The Infinite Path

The first few members of the family are \begin{align*} P_0(t) & = 1 \\ P_1(t) & = t \\ P_2(t) & = t^2 - 1 \\ P_3(t) & = t^3 - 2 t \\ P_4(t) & = t^4 - 3 t^2 + 1 \end{align*} This family of polynomials is closely related to a family of Chebyshev polynomials, and with this connection, the important properties follow easily.

\(P_n(t) = U_n(t / 2)\) for \(n \in \N\) and \(t \in \R\) where \(U_n\) is the Chebyshev polynomial of the second kind with degree \(n\).

Details:

This follows directly from the defining conditions for \(\{U_n: n \in \N\}\): \begin{align*} & U_0(t) = 1, \; U_1(t) = 2 t, \quad t \in \R \\ & U_{n + 1}(t) = 2 t U_n(t) - U_{n - 1}(t), \quad n \in \N_+, \, t \in \R \end{align*}

For \(n \in \N_+\), the roots of \(P_n\) are \[2 \cos\left(\frac{k}{n + 1} \pi\right), \quad k \in \{1, 2, \ldots, n\}\]

Details:

This follows directly from and the roots of the Chebyshev polynomials.

Note that \(P_n\) has \(n\) distinct (and hence simple) roots in the interval \((-2, 2)\).

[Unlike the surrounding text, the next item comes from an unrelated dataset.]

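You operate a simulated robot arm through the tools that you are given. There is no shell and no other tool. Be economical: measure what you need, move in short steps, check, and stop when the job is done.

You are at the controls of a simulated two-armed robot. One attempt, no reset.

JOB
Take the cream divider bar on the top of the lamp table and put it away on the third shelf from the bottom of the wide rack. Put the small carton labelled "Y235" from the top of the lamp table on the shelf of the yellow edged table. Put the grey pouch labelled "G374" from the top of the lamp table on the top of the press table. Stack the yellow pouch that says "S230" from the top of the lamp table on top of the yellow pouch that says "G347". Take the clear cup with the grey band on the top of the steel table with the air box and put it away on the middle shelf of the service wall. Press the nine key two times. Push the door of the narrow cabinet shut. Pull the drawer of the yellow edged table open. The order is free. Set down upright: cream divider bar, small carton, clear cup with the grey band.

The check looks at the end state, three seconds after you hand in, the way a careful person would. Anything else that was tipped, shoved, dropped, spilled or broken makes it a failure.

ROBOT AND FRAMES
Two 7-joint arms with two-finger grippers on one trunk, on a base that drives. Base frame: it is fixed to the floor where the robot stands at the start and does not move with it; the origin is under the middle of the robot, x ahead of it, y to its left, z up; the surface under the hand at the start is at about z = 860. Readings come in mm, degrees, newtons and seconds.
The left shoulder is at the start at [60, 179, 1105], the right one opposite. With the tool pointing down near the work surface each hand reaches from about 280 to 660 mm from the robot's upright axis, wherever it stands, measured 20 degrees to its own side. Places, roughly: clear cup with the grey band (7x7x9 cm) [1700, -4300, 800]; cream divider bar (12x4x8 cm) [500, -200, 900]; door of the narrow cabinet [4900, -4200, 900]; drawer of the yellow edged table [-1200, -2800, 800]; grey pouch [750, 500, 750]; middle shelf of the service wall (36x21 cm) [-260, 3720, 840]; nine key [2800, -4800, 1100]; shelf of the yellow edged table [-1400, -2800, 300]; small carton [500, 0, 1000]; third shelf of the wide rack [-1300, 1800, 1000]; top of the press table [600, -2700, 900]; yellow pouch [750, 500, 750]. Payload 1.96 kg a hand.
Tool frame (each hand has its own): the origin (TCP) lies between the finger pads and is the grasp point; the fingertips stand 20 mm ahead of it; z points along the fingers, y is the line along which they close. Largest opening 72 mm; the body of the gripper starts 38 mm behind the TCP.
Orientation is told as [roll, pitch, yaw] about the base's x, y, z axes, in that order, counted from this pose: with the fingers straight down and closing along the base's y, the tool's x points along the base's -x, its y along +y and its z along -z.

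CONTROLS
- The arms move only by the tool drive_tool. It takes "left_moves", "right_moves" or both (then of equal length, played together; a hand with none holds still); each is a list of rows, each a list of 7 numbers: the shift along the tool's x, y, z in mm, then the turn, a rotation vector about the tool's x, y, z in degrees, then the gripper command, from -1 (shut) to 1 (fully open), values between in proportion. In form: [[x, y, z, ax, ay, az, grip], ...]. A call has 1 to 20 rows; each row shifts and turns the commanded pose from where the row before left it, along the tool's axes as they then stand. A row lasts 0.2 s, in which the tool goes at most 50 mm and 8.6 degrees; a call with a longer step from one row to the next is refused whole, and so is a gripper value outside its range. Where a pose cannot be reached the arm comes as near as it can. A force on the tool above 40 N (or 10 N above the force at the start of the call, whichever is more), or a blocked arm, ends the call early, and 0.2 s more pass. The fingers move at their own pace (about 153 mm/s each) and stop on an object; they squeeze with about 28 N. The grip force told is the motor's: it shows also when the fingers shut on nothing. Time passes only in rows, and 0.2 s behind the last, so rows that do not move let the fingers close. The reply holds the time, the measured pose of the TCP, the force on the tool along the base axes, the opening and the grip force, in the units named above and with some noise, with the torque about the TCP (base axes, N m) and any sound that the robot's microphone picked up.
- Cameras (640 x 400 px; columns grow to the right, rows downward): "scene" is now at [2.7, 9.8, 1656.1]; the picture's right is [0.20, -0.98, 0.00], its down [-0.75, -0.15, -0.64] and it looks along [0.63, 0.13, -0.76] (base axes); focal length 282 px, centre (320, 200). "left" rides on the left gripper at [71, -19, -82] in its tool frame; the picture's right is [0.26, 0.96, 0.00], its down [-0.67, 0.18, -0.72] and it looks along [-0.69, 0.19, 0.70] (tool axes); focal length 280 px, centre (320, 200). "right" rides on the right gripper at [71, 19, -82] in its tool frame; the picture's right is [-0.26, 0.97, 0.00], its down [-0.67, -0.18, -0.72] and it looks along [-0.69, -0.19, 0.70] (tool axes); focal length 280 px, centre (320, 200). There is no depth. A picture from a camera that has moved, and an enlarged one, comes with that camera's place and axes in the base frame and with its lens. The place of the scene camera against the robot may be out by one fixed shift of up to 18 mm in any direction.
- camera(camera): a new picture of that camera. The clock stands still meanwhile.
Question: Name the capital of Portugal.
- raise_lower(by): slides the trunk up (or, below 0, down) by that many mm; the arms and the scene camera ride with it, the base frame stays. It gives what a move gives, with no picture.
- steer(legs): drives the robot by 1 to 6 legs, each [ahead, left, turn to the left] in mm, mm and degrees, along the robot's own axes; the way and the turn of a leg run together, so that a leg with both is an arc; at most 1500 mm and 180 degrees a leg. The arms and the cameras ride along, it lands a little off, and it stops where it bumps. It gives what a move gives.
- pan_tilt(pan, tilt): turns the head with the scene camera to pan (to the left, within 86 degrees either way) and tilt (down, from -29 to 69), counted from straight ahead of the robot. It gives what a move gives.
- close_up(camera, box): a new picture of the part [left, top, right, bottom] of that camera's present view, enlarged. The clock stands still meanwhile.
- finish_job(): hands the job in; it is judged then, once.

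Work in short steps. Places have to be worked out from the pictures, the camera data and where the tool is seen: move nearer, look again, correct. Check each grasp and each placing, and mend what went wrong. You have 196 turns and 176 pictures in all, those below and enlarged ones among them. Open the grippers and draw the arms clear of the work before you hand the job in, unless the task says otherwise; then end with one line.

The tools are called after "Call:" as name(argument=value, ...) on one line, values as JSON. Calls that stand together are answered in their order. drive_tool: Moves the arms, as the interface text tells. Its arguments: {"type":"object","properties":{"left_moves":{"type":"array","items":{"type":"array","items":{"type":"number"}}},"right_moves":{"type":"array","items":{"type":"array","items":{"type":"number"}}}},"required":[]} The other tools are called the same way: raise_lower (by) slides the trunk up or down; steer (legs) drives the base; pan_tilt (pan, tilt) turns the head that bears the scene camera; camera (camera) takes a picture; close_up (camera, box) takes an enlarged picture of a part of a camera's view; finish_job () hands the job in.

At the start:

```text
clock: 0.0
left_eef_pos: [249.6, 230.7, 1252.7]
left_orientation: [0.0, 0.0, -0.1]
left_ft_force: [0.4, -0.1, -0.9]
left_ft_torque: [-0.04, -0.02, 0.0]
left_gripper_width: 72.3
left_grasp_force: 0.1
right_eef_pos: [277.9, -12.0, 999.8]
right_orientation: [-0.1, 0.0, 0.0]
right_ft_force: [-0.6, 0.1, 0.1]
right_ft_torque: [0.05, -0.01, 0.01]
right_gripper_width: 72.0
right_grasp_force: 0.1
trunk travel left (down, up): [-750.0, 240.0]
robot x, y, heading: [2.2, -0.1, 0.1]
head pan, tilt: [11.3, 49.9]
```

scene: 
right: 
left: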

For \(n \in \N\) and \(\theta \in (0, \pi)\), \[P_n(2 \cos \theta) = \frac{\sin[(n + 1) \theta]}{\sin \theta}\]

Details:

This follows from and the trigonometric definition of the Chebyshev polynomials.

Graphs

Define the relation \(\lfrta\) on \(\N\) by \(x \lfrta x + 1\) for \(x \in \N\) and \(x \lfrta x - 1\) for \(x \in \N_+\). The graph \((\N, \lfrta)\) is the symmetric, undirected simple path \((0, 1, 2, \ldots)\) (with no loops). The graph is periodic with period 2.

Details:

Clearly a walk from \(x \in \N\) back to \(x\) must have even length, and there is such a walk of length 2.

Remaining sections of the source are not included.